Tell me how many lines hold "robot", please, using only the number.
* Start *
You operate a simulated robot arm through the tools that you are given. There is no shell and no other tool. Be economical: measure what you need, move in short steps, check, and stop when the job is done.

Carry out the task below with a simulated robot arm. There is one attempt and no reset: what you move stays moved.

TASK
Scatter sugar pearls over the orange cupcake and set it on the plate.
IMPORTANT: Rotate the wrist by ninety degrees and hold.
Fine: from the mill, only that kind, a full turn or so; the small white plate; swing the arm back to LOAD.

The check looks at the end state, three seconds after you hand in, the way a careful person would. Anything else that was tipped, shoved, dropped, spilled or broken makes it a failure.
* End *
| Worked answer |
2